Closed Campsite: The designated campsite on Big Slide Mountain Brook in Johns Brook Valley near the intersection with the Phelps Trail has been permanently closed due to site degradation. Other designated campsites are located across from the Howard Lean-to and just past Johns Brook Lodge. Signs on the hiking trail direct hikers to these sites.
Bradley Pond Trail: The first foot bridge on the Bradley Pond Trail has been dropped and is unusable. The stream can be forded /rock hopped most of time on the downstream side of the bridge site.
Klondike Trail: The bridge over South Meadow Brook on the Klondike Trail has been replaced. The trail can now be accessed directly from the end of South Meadow Road.
Hurricane Mountain Trails: Some areas on the trail from Route 9N are flooded due to beaver activity, reroutes have been developed to get around those areas.

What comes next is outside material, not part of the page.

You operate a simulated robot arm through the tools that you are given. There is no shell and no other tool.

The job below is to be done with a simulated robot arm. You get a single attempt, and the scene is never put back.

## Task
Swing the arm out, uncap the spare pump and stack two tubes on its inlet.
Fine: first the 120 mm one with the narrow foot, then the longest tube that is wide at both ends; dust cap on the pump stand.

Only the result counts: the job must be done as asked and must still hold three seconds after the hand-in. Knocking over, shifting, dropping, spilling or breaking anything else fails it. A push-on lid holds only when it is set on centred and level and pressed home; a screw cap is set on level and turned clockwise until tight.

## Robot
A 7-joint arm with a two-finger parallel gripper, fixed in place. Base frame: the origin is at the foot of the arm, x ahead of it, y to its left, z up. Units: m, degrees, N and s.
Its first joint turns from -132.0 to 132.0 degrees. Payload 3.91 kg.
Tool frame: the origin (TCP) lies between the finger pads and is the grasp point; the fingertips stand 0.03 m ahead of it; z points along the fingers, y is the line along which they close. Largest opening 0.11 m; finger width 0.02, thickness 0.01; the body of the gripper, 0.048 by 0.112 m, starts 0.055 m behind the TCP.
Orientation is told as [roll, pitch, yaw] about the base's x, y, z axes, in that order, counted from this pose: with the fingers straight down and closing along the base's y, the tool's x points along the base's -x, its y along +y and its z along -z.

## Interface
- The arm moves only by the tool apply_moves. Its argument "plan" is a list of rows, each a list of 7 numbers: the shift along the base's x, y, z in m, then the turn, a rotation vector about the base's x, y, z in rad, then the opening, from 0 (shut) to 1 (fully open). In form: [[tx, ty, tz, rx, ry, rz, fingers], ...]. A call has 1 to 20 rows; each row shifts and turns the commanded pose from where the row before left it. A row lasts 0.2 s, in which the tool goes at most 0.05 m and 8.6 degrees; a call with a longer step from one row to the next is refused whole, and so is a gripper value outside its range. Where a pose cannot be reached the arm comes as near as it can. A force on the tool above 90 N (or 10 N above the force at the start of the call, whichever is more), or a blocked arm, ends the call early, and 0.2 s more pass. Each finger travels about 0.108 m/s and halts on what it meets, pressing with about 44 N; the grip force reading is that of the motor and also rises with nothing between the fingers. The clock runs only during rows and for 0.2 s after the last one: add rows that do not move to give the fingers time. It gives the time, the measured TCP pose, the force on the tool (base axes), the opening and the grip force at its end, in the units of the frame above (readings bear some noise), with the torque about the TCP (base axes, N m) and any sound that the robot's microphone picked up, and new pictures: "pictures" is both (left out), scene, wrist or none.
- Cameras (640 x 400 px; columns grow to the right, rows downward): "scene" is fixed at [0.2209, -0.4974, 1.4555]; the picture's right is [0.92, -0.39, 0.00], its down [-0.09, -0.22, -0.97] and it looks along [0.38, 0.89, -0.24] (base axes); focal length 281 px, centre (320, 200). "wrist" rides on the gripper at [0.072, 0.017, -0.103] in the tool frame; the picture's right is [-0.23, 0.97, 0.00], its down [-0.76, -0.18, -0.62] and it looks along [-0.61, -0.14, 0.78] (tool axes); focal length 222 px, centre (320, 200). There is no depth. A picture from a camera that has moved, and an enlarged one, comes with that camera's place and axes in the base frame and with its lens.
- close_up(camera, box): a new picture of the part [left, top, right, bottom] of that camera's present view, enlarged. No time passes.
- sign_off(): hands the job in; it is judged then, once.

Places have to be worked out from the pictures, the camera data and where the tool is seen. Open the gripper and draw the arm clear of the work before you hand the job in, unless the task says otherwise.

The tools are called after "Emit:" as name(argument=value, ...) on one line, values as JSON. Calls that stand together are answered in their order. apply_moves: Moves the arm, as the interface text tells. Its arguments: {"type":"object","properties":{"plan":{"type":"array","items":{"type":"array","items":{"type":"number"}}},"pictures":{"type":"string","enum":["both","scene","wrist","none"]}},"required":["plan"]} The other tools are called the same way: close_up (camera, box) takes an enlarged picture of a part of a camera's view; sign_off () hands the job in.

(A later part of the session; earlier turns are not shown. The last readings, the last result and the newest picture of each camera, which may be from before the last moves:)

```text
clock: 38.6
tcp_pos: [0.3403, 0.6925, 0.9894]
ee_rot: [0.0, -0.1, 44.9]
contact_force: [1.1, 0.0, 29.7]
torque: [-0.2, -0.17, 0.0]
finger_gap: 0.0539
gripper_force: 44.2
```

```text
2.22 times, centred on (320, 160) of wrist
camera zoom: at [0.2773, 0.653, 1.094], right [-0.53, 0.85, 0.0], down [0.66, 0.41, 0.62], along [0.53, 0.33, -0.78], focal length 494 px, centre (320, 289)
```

Northville-Placid Trail: The trail contains a large area of blowdown near the Seward Lean-to. A detour around the blowdown has been marked with pink flagging.
Marcy Brook Foot Bridge: A new bridge has been constructed over Marcy Brook. It is located approximately 200 feet below Marcy Dam, upstream from the low water crossing that had been in use since Hurricane Irene washed away the old bridge over Marcy Dam.
Southside Trail: DEC has closed the Southside Trail from the Garden Trailhead to John’s Brook Outpost and is not maintaining it at this time.
Cold Brook Trail: DEC has closed the Cold Brook Trail between Lake Colden and Indian Pass and is not maintaining it at this time.
Deer Brook Trail: The low water route through Deer Brook Flume on this trail to Snow Mountain remains impassible due to severe erosion.